Senate Bill 55 is this year's revision of the current budget. As they do each year, legislators will use SB 55 to amend the current budget to reflect changes in revenues and expenses that have since accrued since legislators guessed ten months ago how much it would cost to run the state.

Legislators didn't guess too badly last year. Out of general fund expenditures of $1.392 billion approved last March, Senate Bill 55 cuts just $9.4 million, or 0.67%. Guess your household budget to within 1%, and you're doing pretty well.

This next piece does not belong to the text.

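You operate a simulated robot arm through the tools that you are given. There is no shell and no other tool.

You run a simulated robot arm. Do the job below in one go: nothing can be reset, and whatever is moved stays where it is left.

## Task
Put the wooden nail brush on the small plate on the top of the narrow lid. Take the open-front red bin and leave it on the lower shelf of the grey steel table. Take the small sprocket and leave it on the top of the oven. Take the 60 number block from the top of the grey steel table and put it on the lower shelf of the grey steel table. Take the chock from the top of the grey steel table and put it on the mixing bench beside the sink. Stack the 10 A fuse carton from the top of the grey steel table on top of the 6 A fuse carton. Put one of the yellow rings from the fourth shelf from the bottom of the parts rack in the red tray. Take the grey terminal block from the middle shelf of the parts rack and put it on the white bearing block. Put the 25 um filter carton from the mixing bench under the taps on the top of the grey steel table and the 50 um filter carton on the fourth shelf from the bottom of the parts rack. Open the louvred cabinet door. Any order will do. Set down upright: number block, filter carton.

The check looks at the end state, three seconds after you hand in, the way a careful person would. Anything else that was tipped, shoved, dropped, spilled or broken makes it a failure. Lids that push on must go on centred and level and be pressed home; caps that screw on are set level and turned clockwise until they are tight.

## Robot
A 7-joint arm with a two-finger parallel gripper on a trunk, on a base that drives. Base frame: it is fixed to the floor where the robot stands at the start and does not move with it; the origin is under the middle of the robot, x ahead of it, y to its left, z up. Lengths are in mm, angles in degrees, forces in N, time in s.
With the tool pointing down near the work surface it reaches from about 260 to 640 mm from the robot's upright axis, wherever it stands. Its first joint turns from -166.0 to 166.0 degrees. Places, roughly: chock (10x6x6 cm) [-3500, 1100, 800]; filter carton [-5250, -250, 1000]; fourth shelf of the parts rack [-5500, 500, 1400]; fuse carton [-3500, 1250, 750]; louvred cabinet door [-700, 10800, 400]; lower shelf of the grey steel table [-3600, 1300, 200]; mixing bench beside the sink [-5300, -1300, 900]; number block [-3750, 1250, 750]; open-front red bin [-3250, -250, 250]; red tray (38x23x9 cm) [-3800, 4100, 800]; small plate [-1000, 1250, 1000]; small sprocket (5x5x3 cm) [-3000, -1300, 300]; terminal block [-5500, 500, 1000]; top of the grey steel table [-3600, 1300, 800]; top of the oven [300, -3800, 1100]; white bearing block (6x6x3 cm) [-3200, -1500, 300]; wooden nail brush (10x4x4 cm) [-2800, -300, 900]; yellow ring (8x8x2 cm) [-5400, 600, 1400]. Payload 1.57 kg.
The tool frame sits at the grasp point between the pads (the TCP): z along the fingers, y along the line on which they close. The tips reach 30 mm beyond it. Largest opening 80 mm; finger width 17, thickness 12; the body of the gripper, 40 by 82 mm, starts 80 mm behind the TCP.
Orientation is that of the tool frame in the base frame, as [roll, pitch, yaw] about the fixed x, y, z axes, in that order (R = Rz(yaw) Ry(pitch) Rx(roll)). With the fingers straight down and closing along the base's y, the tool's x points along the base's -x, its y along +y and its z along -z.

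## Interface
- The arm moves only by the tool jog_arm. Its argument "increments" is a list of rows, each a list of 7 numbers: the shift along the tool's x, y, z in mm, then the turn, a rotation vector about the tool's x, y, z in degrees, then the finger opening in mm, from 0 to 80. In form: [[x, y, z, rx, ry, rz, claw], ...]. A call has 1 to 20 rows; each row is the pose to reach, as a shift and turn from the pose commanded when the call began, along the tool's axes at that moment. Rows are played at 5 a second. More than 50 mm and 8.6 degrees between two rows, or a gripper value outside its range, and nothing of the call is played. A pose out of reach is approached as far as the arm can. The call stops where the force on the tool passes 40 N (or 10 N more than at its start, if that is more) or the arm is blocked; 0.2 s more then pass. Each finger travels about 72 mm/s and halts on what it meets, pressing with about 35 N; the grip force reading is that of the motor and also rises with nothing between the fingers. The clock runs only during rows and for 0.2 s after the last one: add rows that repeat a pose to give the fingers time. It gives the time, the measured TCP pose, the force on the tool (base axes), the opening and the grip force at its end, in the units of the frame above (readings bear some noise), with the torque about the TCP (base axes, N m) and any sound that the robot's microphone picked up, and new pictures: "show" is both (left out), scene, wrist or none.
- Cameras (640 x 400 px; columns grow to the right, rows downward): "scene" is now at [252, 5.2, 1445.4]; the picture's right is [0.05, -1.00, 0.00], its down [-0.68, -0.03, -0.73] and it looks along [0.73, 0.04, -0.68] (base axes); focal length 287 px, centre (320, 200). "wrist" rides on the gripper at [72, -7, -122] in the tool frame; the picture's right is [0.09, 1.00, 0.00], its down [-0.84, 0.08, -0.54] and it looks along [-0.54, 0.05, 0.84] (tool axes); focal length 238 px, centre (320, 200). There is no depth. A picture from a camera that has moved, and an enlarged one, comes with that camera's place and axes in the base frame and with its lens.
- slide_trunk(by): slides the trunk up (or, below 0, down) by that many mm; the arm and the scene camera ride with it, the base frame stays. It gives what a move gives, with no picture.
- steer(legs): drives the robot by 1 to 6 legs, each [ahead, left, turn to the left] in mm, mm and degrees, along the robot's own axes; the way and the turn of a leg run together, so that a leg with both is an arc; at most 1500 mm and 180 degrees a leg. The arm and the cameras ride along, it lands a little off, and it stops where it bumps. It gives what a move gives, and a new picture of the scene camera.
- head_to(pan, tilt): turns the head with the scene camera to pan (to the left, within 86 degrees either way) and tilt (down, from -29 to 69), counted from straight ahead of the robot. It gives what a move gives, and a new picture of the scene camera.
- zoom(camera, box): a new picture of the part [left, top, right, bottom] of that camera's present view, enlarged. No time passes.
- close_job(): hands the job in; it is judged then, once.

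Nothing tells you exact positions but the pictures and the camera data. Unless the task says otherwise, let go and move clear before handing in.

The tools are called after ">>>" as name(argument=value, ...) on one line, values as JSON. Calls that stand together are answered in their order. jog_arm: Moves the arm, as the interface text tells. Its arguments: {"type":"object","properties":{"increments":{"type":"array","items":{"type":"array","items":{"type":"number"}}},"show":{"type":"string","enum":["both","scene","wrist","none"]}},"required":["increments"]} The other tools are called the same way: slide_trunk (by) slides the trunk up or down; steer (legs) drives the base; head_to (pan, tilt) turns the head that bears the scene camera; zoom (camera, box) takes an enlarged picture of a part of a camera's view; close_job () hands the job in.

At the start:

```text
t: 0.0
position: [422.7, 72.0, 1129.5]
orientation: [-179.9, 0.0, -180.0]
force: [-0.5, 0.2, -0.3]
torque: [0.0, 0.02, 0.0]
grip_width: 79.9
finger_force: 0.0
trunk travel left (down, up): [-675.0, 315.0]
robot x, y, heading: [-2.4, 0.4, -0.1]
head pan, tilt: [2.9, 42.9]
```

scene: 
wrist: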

Downward revisions in education make up the bulk of the general fund savings. The vo-techs saw 225 fewer students enroll than the budget anticipated, resulting in $749,054 less expense than budgeted. K-12 fall enrollment was 354 students lower than budget, resulting in $1.69 million less in state aid. But the big difference is $6.61 million more in local revenue than the state budget expected. Add in a few other details, keep a little cushion for other unpredictables, and SB 55 takes $7.4 million out of education column of the state general fund.

The Bureau of Finance and Management told the Joint Appropriations Committee last week that revenues came in $10.7 million lower than expected for this fiscal year. However, by cashing out a $16 million Medicaid reserve fund and the ACA-obsoleted risk pool of $2.4 million, plus other adjustments, the FY2015 budget still comes out ahead $14.4 million. In other words, even if all the kids we expected had enrolled in the vo-techs and the public schools, and even if the locals hadn't overperformed on generating school revenue, we'd have still had plenty of money to cover our costs for this fiscal year.

Governor Dennis Daugaard once said he was "committed to the principle of 'first dollar and last dollar' for funding our schools." Well, here we have 14.4 million last dollars. Are we spending them on education?

The dual-credit program, which lets high school kids take college classes for credit toward graduation and toward their college transcripts for cheap is getting $577,500, to pay for many more students wisely participating (taking 5,500 more dual-credit courses than anticipated—good job, kids!). SB 55 sprinkles about $160K around the various campuses, plus 20 new full-time job units at USD. But the big one-time dollars we have at the end of this fiscal year are being directed elsewhere (per page 30 of BFM's January 14 presentation:

Emergency and Disaster Fund (SB 39) $7,994,449
Provider Direct Care Workforce Funding $4,125,000
Captive Insurance for Property and Casualty $4,000,000
Captive Insurance for Authorities $2,000,000
Sanford Underground Lab Ross Shaft Upgrades $3,950,000
SD Conservation Fund for Wildlife Habitat $1,500,000
Jobs For America’s Graduates Start-up Funding $925,000
River Flow Study $500,000
Tax Refunds for Elderly and Disabled $450,000
Rural Healthcare Recruitment Assistance (HB 1060) $381,766
Rural Healthcare Facility Recruitment Assistance (HB1057) $302,500
Total FY2015 Emergency Special Appropriations $26,128,715

Cleaning up disasters, recruiting health care workers, insuring state buildings, studying the Sioux River, giving old folks and the disabled a little tax break—all decent things to do... but none of them directing "last dollars" to improve our public schools.

Senate Bill 55 goes first to Senate Appropriations, which has yet to fix a date for that discussion. Perhaps amidst the recitation of dollar figures, we'll hear one of two legislators ask why we don't see more neat new ideas to boost our schools with those last dollars.